Asimov’s Three Laws of Robotics (promulgated by Isaac Asimov in his Robot stories): “1: A robot may not injure a human being or, through inaction, allow a human being to come to harm. 2: A robot must obey the orders given it by human beings, except where such orders would conflict with the First Law. 3: A robot must protect its own existence so long as such protection does not conflict with the First or Second Laws.”

Benford’s Law of Controversy (from Gregory Benford’s 1980 novel Timescape): “Passion is inversely proportional to the amount of real information available.”

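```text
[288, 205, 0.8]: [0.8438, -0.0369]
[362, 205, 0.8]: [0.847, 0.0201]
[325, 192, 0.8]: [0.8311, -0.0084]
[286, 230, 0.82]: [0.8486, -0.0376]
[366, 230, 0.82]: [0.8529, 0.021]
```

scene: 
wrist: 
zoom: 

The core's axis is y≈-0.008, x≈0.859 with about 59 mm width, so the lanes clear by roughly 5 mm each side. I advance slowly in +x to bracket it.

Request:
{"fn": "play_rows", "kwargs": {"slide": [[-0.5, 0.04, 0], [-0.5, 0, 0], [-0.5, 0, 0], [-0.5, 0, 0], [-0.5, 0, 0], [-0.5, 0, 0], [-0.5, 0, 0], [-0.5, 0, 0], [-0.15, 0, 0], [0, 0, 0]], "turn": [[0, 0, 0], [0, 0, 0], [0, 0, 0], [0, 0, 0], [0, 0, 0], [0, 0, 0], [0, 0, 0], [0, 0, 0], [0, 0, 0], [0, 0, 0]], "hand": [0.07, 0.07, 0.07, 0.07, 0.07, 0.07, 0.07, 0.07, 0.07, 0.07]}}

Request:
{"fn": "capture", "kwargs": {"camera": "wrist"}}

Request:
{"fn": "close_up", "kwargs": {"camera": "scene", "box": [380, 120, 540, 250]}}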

Arthur C. Clarke’s Three Laws: “First law: When a distinguished but elderly scientist states that something is possible, he is almost certainly right. When he states that something is impossible, he is very probably wrong. Second law: The only way of discovering the limits of the possible is to venture a little way past them into the impossible. Third law: Any sufficiently advanced technology is indistinguishable from magic.”

Finagle’s law of dynamic negatives (so named by John W. Campbell, Jr.): “Anything that can go wrong will—at the worst possible moment.”

O’Toole’s Corollary of Finagle’s Law: “The perversity of the Universe tends toward a maxmium.”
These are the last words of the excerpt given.